◆ Document segment
/---
Caught off guard by deadly outbreaks such as Ebola and Zika, experts now say the current process of developing emerging-disease vaccines needs a shakeup. Here's what GlaxoSmithKline’s U.S. vaccine R&D head Ripley Ballou has in mind.
At the World Vaccine Congress in Washington, D.C., Monday, Ballou said developing vaccines without a strong commercial case requires predictable, ongoing funding and a dedicated, permanent infrastructure. To make sure new immunizations can be brought online quickly, development should focus on platform technology, rather than disease-by-disease work.
During an emergency is not the time to get started on vaccine development or to seek funding, Ballou said during a panel discussion at the meeting.
Speaking about platform technology, Ballou pointed out that scientists should ideally be able to “plug-and-play” different diseases to quickly create new vaccines in an emergency. That capability exists “today and is only going to get better,” he said.
The GSK exec took the stage on Monday alongside University of Pennsylvania School of Medicine emeritus professor Stanley Plotkin, Sabin Vaccine Institute president Peter Hotez and Sanaria CEO Stephen Hoffman. Together, the group discussed challenges and opportunities for protection against diseases that pose pandemic risks, but aren’t yet seen as commercially viable by Big Pharma.
Their discussion comes on the heels of the creation of Coalition for Epidemic Preparedness Innovations (CEPI), a global collaboration intended to respond to potential threats before an emergency. With more than $500 million in funding to get started, the group is in its “very earliest form,” but represents a “sea change” in the field, according to CEPI scientific advisory board member Plotkin.
\---
◆ Prompt 1
Locate "Speaking about platform" and "by Big Pharma." in the document segment, and write out these words with everything between them.
◆ Prompt 2
Continue the document segment from where it stops.

◆ Given data
/---
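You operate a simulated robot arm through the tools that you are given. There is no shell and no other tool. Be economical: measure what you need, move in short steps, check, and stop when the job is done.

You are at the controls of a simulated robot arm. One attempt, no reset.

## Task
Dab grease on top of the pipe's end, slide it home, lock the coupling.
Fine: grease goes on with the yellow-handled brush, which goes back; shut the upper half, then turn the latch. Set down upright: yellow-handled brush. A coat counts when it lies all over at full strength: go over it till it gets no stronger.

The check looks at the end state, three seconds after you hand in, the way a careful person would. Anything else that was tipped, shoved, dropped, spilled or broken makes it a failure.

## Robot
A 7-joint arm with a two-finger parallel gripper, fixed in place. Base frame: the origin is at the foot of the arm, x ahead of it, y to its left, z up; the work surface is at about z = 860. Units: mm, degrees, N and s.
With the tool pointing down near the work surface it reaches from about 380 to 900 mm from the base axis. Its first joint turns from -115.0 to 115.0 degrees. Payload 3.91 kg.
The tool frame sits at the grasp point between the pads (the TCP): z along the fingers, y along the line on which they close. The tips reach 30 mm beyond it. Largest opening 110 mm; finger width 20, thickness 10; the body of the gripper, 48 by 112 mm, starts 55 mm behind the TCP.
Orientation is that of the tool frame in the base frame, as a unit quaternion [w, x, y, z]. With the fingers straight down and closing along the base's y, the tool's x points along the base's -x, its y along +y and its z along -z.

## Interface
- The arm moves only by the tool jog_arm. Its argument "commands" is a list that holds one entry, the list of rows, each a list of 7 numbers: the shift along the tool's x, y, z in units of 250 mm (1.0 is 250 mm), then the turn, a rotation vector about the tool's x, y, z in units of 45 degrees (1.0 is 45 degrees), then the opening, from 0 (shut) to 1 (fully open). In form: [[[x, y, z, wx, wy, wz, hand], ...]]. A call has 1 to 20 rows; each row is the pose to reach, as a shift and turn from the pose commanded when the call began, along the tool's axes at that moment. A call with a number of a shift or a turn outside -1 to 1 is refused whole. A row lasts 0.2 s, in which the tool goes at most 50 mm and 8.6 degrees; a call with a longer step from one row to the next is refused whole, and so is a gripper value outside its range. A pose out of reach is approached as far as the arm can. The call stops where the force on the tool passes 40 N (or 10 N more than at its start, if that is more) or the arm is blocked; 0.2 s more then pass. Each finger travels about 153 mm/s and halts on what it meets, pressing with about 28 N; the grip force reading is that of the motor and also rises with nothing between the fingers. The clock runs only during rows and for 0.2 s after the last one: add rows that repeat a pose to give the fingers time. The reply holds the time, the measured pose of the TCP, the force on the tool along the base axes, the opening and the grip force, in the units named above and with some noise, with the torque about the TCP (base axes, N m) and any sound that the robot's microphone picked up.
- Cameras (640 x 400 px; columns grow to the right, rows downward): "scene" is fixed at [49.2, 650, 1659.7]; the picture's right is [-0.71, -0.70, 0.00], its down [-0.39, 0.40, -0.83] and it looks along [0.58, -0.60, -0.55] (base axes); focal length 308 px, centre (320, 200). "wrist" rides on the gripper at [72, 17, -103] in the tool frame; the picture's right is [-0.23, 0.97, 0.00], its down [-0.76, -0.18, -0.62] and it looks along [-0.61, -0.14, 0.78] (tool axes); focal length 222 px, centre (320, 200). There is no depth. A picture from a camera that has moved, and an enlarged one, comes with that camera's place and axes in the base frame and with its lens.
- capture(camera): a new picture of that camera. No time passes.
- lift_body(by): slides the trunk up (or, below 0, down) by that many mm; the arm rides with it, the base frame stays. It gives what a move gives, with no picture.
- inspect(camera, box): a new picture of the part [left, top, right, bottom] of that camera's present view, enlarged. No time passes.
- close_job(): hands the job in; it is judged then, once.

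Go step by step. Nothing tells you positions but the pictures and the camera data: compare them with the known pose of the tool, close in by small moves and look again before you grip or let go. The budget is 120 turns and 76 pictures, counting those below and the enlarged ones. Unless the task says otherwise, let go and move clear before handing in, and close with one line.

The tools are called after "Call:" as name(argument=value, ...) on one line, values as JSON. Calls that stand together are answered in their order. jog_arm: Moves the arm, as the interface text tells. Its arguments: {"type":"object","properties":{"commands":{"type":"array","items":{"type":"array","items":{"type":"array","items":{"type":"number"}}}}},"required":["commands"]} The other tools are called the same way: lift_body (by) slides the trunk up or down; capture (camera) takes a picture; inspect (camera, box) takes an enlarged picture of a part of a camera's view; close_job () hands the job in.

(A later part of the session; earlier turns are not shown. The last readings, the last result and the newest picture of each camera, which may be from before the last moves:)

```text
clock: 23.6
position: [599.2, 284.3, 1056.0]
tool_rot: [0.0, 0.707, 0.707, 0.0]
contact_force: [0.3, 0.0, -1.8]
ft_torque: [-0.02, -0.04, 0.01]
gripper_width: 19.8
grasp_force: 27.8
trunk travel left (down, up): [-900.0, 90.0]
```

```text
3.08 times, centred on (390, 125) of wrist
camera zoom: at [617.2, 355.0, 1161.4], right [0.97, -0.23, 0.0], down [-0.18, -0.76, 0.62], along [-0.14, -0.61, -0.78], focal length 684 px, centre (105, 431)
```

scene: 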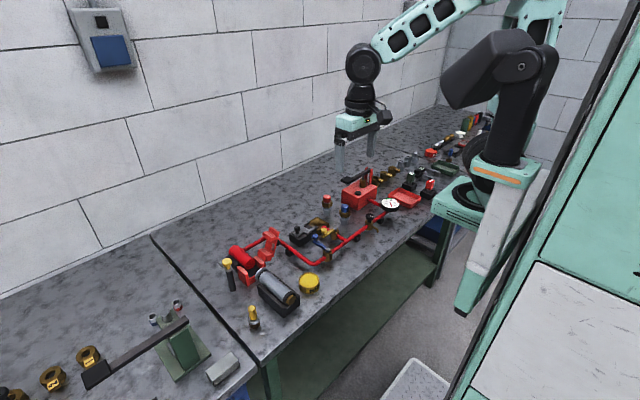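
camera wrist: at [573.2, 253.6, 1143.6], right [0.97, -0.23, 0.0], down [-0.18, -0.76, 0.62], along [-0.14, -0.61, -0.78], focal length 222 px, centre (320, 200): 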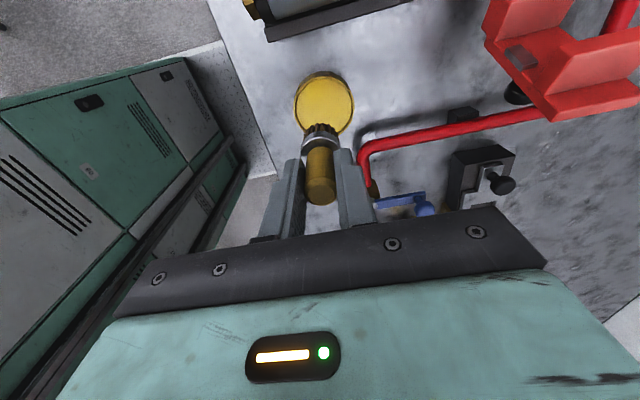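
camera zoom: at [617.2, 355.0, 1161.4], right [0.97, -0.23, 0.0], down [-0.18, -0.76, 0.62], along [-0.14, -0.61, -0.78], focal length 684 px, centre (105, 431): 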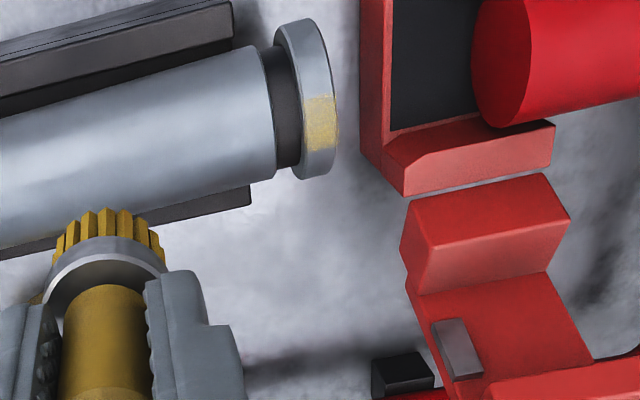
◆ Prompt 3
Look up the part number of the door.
\---
◆ Written response 1
Speaking about platform technology, Ballou pointed out that scientists should ideally be able to “plug-and-play” different diseases to quickly create new vaccines in an emergency. That capability exists “today and is only going to get better,” he said.
The GSK exec took the stage on Monday alongside University of Pennsylvania School of Medicine emeritus professor Stanley Plotkin, Sabin Vaccine Institute president Peter Hotez and Sanaria CEO Stephen Hoffman. Together, the group discussed challenges and opportunities for protection against diseases that pose pandemic risks, but aren’t yet seen as commercially viable by Big Pharma.

◆ Written response 2
GSK, Merck, Johnson & Johnson, Pfizer, Sanofi and Takeda are supporting the group, which is initially targeting MERS-CoV, Lassa and Nipah viruses. In a partnership such as CEPI, Ballou said the global organization should provide funding for research while companies including GSK commit “in-kind” contributions such as testing and development expertise.
Despite the fact that CEPI has a roadmap of initial research, the diseases that worry Ballou the most “aren’t on the list because we don’t know about them yet,” he told the crowd.
Multiple deadly outbreaks such as Ebola, MERS and Zika have made it clear to vaccine experts that a collaborative, shared-risk system would better address potential threats than a traditional research path.
During South Korea’s deadly MERS outbreak in 2015, scientists expressed frustration that there wasn’t a vaccine despite the fact that much was known about the virus. Both Ebola and Zika famously caught scientific communities off guard, causing thousands of deaths and devastating side effects.